- GIVEN MATERIAL:
^^^^
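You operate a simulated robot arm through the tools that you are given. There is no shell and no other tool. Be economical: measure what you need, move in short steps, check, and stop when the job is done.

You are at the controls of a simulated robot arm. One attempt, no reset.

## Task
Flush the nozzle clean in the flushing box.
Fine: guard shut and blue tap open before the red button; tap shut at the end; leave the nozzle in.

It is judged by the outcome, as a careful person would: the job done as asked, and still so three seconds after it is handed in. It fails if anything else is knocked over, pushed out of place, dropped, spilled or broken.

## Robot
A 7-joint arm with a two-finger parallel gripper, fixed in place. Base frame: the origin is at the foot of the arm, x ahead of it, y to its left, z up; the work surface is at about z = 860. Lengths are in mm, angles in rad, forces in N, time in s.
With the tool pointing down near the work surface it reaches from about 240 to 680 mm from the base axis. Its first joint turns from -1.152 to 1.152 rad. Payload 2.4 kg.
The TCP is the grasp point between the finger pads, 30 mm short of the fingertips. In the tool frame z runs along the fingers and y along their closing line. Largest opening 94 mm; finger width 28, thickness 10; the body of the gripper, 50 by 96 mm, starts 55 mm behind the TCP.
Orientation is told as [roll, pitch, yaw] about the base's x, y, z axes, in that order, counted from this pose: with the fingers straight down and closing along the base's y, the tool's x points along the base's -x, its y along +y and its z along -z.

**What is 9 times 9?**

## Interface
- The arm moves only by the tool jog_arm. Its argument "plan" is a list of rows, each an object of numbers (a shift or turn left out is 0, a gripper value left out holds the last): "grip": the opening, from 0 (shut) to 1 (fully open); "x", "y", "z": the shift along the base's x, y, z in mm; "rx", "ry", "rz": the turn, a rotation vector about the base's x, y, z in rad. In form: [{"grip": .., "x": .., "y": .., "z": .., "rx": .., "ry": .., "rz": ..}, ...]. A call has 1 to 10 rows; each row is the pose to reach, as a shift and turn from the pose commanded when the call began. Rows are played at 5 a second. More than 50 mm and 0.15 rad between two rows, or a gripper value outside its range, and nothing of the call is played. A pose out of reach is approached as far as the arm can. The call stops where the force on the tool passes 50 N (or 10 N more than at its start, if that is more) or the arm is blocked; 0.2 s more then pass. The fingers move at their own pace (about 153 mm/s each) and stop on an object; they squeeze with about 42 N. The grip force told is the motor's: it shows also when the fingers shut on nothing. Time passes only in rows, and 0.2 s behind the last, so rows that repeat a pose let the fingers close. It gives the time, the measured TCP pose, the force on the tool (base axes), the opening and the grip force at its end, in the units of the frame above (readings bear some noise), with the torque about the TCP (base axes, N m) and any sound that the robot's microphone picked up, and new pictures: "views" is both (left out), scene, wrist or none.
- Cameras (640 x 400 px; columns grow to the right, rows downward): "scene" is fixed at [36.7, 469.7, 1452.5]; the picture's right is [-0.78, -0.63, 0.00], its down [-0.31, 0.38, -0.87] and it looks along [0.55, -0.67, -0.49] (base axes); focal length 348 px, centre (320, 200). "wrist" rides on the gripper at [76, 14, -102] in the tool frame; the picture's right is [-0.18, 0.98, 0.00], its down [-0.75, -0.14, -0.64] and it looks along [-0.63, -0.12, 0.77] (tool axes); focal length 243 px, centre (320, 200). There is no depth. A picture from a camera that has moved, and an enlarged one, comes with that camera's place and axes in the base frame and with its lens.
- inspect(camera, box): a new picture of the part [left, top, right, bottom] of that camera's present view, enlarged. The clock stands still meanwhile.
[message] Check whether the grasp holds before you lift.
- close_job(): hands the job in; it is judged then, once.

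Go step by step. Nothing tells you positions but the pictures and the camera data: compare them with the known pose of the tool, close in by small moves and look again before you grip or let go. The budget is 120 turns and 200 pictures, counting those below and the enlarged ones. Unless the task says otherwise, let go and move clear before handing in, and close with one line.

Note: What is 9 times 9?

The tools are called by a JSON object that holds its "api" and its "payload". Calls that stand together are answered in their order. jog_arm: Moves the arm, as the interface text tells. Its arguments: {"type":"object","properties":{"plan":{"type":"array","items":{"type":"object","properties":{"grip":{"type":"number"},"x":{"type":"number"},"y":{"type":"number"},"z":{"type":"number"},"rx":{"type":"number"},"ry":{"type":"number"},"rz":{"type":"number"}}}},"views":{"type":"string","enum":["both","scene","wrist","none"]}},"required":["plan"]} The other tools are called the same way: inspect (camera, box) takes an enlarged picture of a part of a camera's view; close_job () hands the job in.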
^^^^
- SOURCE DOCUMENT:
Using On-Line Courses : Part Two

In the first part of this article we saw how the success of an on-line course could be affected by at least two factors – the quality of the materials provided and the attitude of the students following the course. One way of solving the second of these problems is to use a Blended Learning approach.

In blended learning, the on-line course is not used in isolation, but as one component of the course. It may or may not be the major component, but in any case is backed-up and supplemented by other methods of instruction – face to face teaching, “pen and paper” activities, or whatever. The exact mix of components and types of instruction can vary from situation to situation, making the approach very flexible in terms of student needs and wants, available budget etc. Some examples of the way we have organized blended learning courses for company clients are :
  • A course with a 50/50 split between traditional teacher-led classes (1.5 hours per week) and autonomous on-line study (1.5 hours per week).
  • A course with a 50/50 split between traditional classes and autonomous study – but with the students having a choice between using “pen and paper materials” or on-line study.
  • A course similar to the above but where the on-line course was an additional option. The students could choose or not to follow the course, but if they opted in were expected to commit themselves to a minimum of one-hour on-line per week.
However the courses were organised, certain aspects remained the same, with the aim of preventing or at least minimising the problems which I diiscussed in the last article :
  • The courses started with an orientation session in which the students were introduced to the on-line course materials, the problems they were likely to face were discussed, effective learning and time management strategies were taught and, perhaps most importantly, they got to know the person who would be acting as their on-line tutor, correcting their written work (sent by E-mail) and who they would be contacting by phone for speaking practice. Students are frequently apprehensive about contacting someone who they have never met by phone, and this first meeting helps to get over this problem. Where it is possible, we also use Skype rather than an ordinary phone, with a webcam added so that the student can see the tutor as s/he speaks.
  • The on-line tutor made sure that s/he had regular contact with the students from the first week. All students were asked to complete various tasks within the first few days and to send the results to the tutor. This was intended to get them started and, if the results did not arrive promptly, the tutor immediately contacted the student to find out if there were problems. From then on weekly contact was maintained, whether initiated by the student or the tutor and whether by phone or E-mail. The tutor also monitored constantly, and contacted students immediately if they seemed to be falling behind.
^^^^
- WHAT IS EXPECTED:
Quote the source document word for word, starting at "In the first part" and ending with "Blended Learning approach.".

- ANSWER IN FULL:
In the first part of this article we saw how the success of an on-line course could be affected by at least two factors – the quality of the materials provided and the attitude of the students following the course. One way of solving the second of these problems is to use a Blended Learning approach.